* _Dataset section_
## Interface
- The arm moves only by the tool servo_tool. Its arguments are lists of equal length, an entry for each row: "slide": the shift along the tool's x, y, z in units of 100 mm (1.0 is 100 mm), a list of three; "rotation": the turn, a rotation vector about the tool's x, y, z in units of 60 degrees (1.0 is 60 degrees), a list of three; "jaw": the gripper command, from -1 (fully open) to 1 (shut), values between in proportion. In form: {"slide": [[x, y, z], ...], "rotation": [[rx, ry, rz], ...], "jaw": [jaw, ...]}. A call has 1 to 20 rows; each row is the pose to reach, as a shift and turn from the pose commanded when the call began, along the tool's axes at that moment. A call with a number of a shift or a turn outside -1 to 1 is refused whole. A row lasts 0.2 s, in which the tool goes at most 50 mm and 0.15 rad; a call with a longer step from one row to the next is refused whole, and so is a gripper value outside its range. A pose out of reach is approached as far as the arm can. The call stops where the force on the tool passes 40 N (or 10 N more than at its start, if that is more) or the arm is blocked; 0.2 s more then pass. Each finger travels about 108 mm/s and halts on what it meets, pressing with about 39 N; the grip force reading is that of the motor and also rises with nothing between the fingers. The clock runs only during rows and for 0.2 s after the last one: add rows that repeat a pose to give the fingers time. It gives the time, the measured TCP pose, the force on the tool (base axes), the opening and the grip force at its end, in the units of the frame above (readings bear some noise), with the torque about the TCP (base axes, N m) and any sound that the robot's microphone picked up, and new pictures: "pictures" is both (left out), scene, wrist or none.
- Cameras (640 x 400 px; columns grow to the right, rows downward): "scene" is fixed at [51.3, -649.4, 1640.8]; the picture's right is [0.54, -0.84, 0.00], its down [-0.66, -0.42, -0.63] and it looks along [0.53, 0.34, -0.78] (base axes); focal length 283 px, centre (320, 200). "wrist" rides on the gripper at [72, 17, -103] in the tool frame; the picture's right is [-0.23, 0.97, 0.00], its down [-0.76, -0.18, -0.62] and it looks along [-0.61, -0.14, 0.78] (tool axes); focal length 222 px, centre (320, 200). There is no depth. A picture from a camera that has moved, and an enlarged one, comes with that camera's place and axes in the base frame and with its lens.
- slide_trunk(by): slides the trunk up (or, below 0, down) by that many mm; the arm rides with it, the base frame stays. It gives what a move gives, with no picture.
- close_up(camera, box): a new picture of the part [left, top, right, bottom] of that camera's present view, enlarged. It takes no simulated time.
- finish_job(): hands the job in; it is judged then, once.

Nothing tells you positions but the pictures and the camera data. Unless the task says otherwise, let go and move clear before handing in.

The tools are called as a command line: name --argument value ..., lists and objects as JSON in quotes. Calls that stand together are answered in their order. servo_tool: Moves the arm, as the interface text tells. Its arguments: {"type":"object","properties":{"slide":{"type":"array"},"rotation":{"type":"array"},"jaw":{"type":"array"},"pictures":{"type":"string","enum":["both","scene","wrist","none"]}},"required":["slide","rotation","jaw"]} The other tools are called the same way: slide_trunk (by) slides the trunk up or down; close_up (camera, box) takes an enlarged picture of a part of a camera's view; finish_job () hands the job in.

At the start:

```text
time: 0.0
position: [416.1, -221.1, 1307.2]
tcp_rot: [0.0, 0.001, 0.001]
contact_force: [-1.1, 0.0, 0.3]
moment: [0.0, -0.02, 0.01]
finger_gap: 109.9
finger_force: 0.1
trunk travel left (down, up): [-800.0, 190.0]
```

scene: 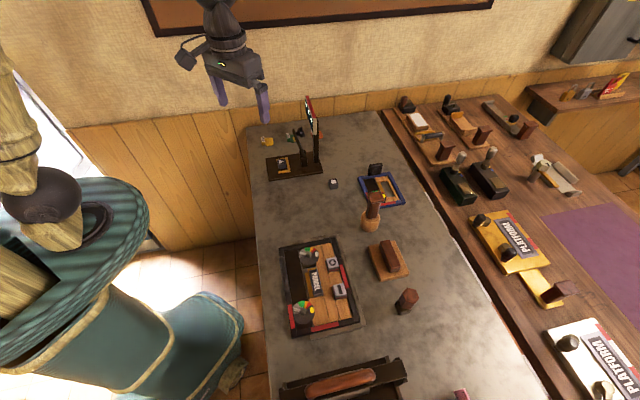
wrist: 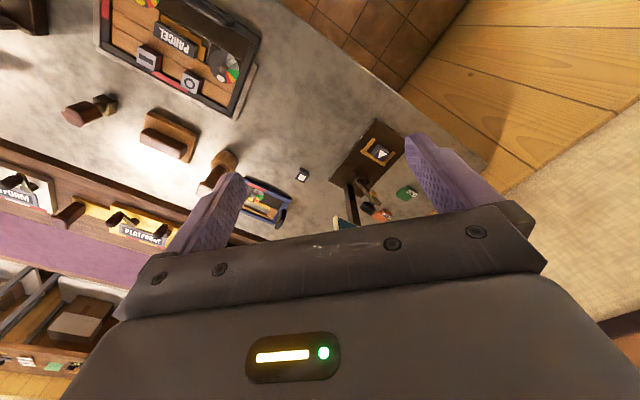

* _Required work_
Write the full listing out again with every line unchanged, but include no pictures.

* _Written answer_
## Interface
- The arm moves only by the tool servo_tool. Its arguments are lists of equal length, an entry for each row: "slide": the shift along the tool's x, y, z in units of 100 mm (1.0 is 100 mm), a list of three; "rotation": the turn, a rotation vector about the tool's x, y, z in units of 60 degrees (1.0 is 60 degrees), a list of three; "jaw": the gripper command, from -1 (fully open) to 1 (shut), values between in proportion. In form: {"slide": [[x, y, z], ...], "rotation": [[rx, ry, rz], ...], "jaw": [jaw, ...]}. A call has 1 to 20 rows; each row is the pose to reach, as a shift and turn from the pose commanded when the call began, along the tool's axes at that moment. A call with a number of a shift or a turn outside -1 to 1 is refused whole. A row lasts 0.2 s, in which the tool goes at most 50 mm and 0.15 rad; a call with a longer step from one row to the next is refused whole, and so is a gripper value outside its range. A pose out of reach is approached as far as the arm can. The call stops where the force on the tool passes 40 N (or 10 N more than at its start, if that is more) or the arm is blocked; 0.2 s more then pass. Each finger travels about 108 mm/s and halts on what it meets, pressing with about 39 N; the grip force reading is that of the motor and also rises with nothing between the fingers. The clock runs only during rows and for 0.2 s after the last one: add rows that repeat a pose to give the fingers time. It gives the time, the measured TCP pose, the force on the tool (base axes), the opening and the grip force at its end, in the units of the frame above (readings bear some noise), with the torque about the TCP (base axes, N m) and any sound that the robot's microphone picked up, and new pictures: "pictures" is both (left out), scene, wrist or none.
- Cameras (640 x 400 px; columns grow to the right, rows downward): "scene" is fixed at [51.3, -649.4, 1640.8]; the picture's right is [0.54, -0.84, 0.00], its down [-0.66, -0.42, -0.63] and it looks along [0.53, 0.34, -0.78] (base axes); focal length 283 px, centre (320, 200). "wrist" rides on the gripper at [72, 17, -103] in the tool frame; the picture's right is [-0.23, 0.97, 0.00], its down [-0.76, -0.18, -0.62] and it looks along [-0.61, -0.14, 0.78] (tool axes); focal length 222 px, centre (320, 200). There is no depth. A picture from a camera that has moved, and an enlarged one, comes with that camera's place and axes in the base frame and with its lens.
- slide_trunk(by): slides the trunk up (or, below 0, down) by that many mm; the arm rides with it, the base frame stays. It gives what a move gives, with no picture.
- close_up(camera, box): a new picture of the part [left, top, right, bottom] of that camera's present view, enlarged. It takes no simulated time.
- finish_job(): hands the job in; it is judged then, once.

Nothing tells you positions but the pictures and the camera data. Unless the task says otherwise, let go and move clear before handing in.

The tools are called as a command line: name --argument value ..., lists and objects as JSON in quotes. Calls that stand together are answered in their order. servo_tool: Moves the arm, as the interface text tells. Its arguments: {"type":"object","properties":{"slide":{"type":"array"},"rotation":{"type":"array"},"jaw":{"type":"array"},"pictures":{"type":"string","enum":["both","scene","wrist","none"]}},"required":["slide","rotation","jaw"]} The other tools are called the same way: slide_trunk (by) slides the trunk up or down; close_up (camera, box) takes an enlarged picture of a part of a camera's view; finish_job () hands the job in.

At the start:

```text
time: 0.0
position: [416.1, -221.1, 1307.2]
tcp_rot: [0.0, 0.001, 0.001]
contact_force: [-1.1, 0.0, 0.3]
moment: [0.0, -0.02, 0.01]
finger_gap: 109.9
finger_force: 0.1
trunk travel left (down, up): [-800.0, 190.0]
```

scene: 
wrist: 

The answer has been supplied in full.